In politics, Zuma’s not doing as badly as people think he is. Yes, Cyril Ramaphosa has chalked up some canny victories. His appearance with Senzo Mchunu (the former KZN ANC leader, whom Zuma shafted but who is still extremely popular), at a church service a week or so ago was inspired. And Ramaphosa got his candidate elected chair of the provincial ANC in the Northern Cape at the weekend. But there’s a long way to go to the December elective conference and if you think South African politics has become rough this year, you ain’t seen nothing yet.
If you’re Ramaphosa, KZN is the province to concentrate on. He appears to have Northern Cape, Western Cape, Eastern Cape, Gauteng and, possibly, Limpopo behind him. The Free State and Mpumalanga are solidly for Nkosazana Dlamini-Zuma.
And Zuma’s politics are scary. He campaigns, Zulu-speakers tell me, in “dark Zulu” to crowds far away from reporters and prying eyes. He talks about witches and enemies. This is his territory and very few politicians would take him on in his heartland.
An exception is Mbali Ntuli, a young and deeply courageous woman who campaigns for the Democratic Alliance in northern rural KwaZulu. She won wards in the local government elections last year. I can’t even begin to imagine how difficult her task must be and how little the DA appreciates her.
She is about to be disciplined by the party machinery for “liking” a Facebook posting last December which stated that former party leader and now Western Cape premier Helen Zille was a racist. At first the party appeared to ignore it. And then, suddenly, it changed its mind. Bonginkosi Madikizela, the party’s interim leader in the Western Cape, appears to have insisted on the charges and Ntuli being heard.

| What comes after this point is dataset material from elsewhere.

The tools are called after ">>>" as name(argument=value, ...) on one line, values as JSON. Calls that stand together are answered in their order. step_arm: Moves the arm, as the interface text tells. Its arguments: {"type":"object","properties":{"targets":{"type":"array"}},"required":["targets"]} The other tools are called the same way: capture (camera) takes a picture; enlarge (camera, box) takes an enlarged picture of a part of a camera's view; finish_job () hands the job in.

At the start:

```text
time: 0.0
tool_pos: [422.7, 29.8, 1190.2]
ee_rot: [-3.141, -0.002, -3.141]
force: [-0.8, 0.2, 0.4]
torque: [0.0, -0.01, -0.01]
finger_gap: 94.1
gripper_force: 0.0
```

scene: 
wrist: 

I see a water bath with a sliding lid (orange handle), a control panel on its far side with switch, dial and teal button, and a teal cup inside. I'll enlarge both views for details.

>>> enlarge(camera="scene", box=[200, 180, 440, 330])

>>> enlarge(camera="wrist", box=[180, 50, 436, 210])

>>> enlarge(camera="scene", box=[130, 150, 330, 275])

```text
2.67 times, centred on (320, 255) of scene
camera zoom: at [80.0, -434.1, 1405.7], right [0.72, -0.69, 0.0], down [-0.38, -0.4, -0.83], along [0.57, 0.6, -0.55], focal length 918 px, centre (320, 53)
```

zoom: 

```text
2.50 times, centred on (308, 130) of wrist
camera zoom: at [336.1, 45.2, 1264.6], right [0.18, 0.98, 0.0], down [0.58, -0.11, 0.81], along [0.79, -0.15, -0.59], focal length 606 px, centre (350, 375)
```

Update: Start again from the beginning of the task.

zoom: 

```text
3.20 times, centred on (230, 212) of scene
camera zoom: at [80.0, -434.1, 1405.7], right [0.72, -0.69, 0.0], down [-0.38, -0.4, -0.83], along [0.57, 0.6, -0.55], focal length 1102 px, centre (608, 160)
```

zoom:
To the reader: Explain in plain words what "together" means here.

According to a report in City Press yesterday: “The party’s legal commission probed the matter and said: ‘Taking all of the above into consideration, it is recommended that no further action be taken against Ntuli’.” But his line, which I found in City Press’s sister paper, Rapport, was new. And revealing: “Madikizela enjoys Zille’s support and appears to be throwing his weight behind the Western Cape premier’s fightback.”
Zille’s “fightback” in that story presumably is about the aftermath of her Tweets about colonialism, as she has sought to clarify and defend her position. And it seems that now she’s somehow involved in getting Ntuli, with whom she has frequently clashed, into a disciplinary. Zille herself also faces a disciplinary for the colonial Tweets but has much more powerful legal advisers than young Ntuli is able to bring to bear, so it will be months before the Zille matter is heard. And if, as is highly probable, she loses she’ll probably take the party to court.
There’s not much DA leader Mmusi Maimane can do about it. The DA has its processes and if you bend them once you create a dangerous precedent. So while he leads the DA contingent on the multiparty march to the constitutional court today we should forgive him for having his mind elsewhere. Zille’s ability to pull some of the party’s strings from the background weakens his hand ahead of 2019. It is sheer madness.
Zille has a passionate group of supporters. They would rather win the argument about the benefits of colonialism than win the next election. That is, of course, their perfect right. But their numbers are not as great as one would think. There is not a businessman I know anymore who doesn’t think Zille should step down and let Maimane get on with reshaping the party. He is its future, not her.
DA polls, I’m told, have the ANC winning between 51% and 48% of the vote in 2019. They have the EFF scraping over the 10% mark and themselves over the 30% mark. But here’s the thing; in their polling they do better without Zille in the picture than with her. She’s become a liability, in other words. Politics is a cruel life.
As our country rushes down the tubes (taking Molefe back to Eskom alarmingly increases the risk of a Moody’s downgrade) it is just astonishing that a party as full of talent as the DA now find itself hobbled by its internal contradictions.